For anyone thinking of moving to Nansledan, it offers a range of beautiful, architect-designed homes, each built to the highest quality by a team of award-winning south-west housebuilders. From apartments, coach houses and cottages, to large detached family homes, each is finished to the same exacting standards. The development’s low-carbon homes are constructed with local, natural materials like slate, granite and recycled aggregate blocks, and some of the highly energy-efficient buildings are pioneering the use of solar slates, with ground and air-source heat pumps planned in future phases. This means that homes here are already exceeding the 2030 climate change targets as set by RIBA and LETI.

A third of the new homes are set to provide affordable housing for local people, making an important contribution towards Cornwall’s housing needs. Almost three quarters of the open market houses sold at Nansledan have gone to people with a Cornish postcode; around half of those have been bought by people in the Newquay area; and holiday lettings are forbidden, a policy aimed at fostering a community spirit and providing a year-round feeling of vibrancy and vitality.

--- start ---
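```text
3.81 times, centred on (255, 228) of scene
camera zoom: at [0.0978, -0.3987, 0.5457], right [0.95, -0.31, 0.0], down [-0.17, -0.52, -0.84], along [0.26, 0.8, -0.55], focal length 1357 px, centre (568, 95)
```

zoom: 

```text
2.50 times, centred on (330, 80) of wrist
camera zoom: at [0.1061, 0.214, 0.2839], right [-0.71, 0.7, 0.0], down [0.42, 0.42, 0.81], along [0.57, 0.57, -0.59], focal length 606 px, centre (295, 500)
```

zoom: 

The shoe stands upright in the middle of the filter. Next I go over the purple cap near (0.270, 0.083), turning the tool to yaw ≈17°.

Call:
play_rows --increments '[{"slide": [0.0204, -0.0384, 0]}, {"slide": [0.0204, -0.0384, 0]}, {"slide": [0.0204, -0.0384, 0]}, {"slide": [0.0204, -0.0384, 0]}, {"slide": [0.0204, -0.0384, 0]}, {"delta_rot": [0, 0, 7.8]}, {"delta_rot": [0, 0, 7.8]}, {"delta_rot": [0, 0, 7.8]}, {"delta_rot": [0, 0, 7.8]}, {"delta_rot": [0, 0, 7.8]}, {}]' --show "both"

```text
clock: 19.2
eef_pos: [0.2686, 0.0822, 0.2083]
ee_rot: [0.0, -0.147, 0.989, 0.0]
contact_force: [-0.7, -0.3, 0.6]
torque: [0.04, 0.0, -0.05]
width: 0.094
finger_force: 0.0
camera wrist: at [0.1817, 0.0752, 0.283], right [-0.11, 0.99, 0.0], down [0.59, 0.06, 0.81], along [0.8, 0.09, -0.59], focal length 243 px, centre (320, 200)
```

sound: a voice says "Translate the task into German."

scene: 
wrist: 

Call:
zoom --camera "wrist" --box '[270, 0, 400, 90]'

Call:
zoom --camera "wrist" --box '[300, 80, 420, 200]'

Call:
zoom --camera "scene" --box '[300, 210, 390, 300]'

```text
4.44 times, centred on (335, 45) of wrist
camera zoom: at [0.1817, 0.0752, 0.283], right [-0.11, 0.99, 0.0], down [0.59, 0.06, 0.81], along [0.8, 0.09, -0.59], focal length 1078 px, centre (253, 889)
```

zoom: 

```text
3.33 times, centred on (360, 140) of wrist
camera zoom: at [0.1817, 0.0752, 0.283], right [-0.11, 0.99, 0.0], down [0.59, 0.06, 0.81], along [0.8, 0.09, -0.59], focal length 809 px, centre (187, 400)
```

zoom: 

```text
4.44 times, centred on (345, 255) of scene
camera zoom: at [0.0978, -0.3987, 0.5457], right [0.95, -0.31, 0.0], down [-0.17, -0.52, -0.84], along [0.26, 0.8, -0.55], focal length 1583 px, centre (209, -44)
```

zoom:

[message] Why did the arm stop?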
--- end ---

In fact, it is the creation of a community that lies at the very heart of this exciting development. “Nansledan is designed to meet local needs and we want people living and working here to have a stake in their community,” says the Duchy of Cornwall’s Estate Director, Ben Murphy. “That’s why it’s thriving. We’re providing a mixture of new homes to suit people at all stages in their lives. We’re creating new habitats and access to nature for local people, and we’ve put in things like schools, exciting shops and business space early on, to create a buzz and diversity that you just don’t get with most modern developments.”